Sunday, 30 October 2011
Shock therapy may improve erectile dysfunction
Good news for those suffering from sever sexual impotence -- scientists have developed a new shock wave therapy which they say could significantly benefit
people who don`t respond well to conventional therapies.
A team at Rambam Healthcare Campus in Haifa who carried out the "extracorporeal shock wave therapy" on 29 men with sever erectile dysfunction (ED) found that the technique significantly improved their sexual function.
The patients in the study continued to see improvements two months after the treatment had stopped, and close to 30 per cent of them achieved normal sexual function and no longer required medications, LiveScience reported.
Extracorporeal shock waves have been used to break up kidney stones, but the sound waves used in the study to treat ED were much less intense and no men reported pain or adverse events during the treatment, the researchers said.
The results, published in the Journal of Sexual Medicine, suggest that sound wave therapy may used to treat ED patients who don`t respond well to conventional therapies, they said.
However, the researchers said, the study was small and the results could have been a placebo effect, so more work is needed to validate the findings.
In the study, the participants, aged over 60, underwent 12 shock treatments over nine weeks. One month after the last treatment, participants began taking ED drugs.

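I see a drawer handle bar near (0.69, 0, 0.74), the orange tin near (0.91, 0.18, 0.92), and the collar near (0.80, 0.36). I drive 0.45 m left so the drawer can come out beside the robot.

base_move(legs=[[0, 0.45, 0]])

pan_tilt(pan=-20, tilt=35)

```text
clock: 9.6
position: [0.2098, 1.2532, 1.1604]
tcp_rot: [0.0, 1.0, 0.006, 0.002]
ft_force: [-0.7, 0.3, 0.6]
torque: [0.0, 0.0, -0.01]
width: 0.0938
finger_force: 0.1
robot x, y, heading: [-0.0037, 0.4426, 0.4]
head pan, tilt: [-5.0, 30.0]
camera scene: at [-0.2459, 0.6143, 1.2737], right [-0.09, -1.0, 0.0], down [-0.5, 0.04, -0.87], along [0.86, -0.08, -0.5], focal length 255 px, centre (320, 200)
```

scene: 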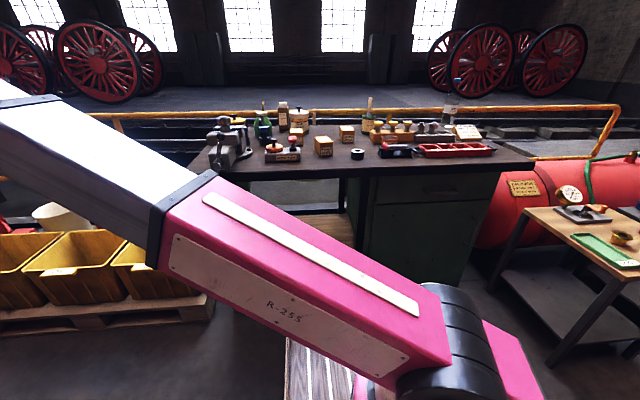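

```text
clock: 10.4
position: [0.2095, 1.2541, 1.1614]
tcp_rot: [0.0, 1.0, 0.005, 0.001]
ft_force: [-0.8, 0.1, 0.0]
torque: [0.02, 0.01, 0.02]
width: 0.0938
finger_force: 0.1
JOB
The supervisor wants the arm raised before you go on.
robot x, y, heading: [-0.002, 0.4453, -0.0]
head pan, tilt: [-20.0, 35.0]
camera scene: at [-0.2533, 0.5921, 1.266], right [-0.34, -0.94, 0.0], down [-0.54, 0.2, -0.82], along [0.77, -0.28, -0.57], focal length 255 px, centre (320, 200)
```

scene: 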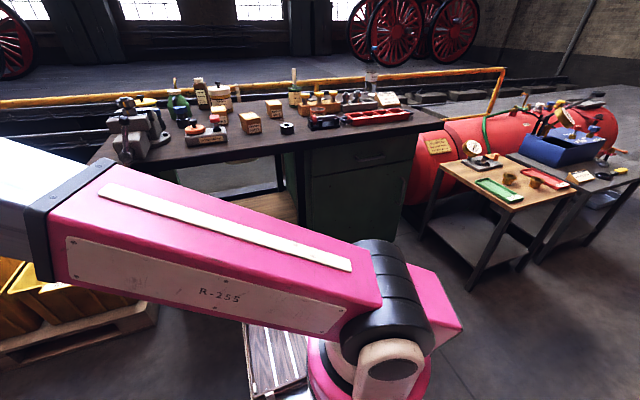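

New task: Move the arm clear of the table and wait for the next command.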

Two months after the treatments concluded, the ED scores improved in 75 per cent of the men in the study. Eight men, nearly 30 per cent, had erections in the normal range when
they used an ED pill. Blood flow improved in all the men.
"For many men, this means the difference between being able and being unable to achieve vaginal penetration," said study researcher Ilan Gruenwald, an associate director of the neuro-urology unit at the Medical Center.
However, other experts have expressed doubts over the success of the the therapy.
The results of the study are somewhat counterintuitive, considering that sound waves used in kidney stone treatments are designed to be destructive, said Dr Andrew Kramer, a
urologist at the University of Maryland Medical Center, who was not involved in the study.
"It`s like saying, take your penis and hit it with a hammer a couple of times," Kramer said.
Even if the benefits of extracorporeal shock wave therapy are confirmed by future research, the therapy may never be mainstream, Kramer said. For one reason, it requires a special machine.
The researchers acknowledged their work is preliminary, but, given their results, they said they hope others in their field remain open-minded about the therapy.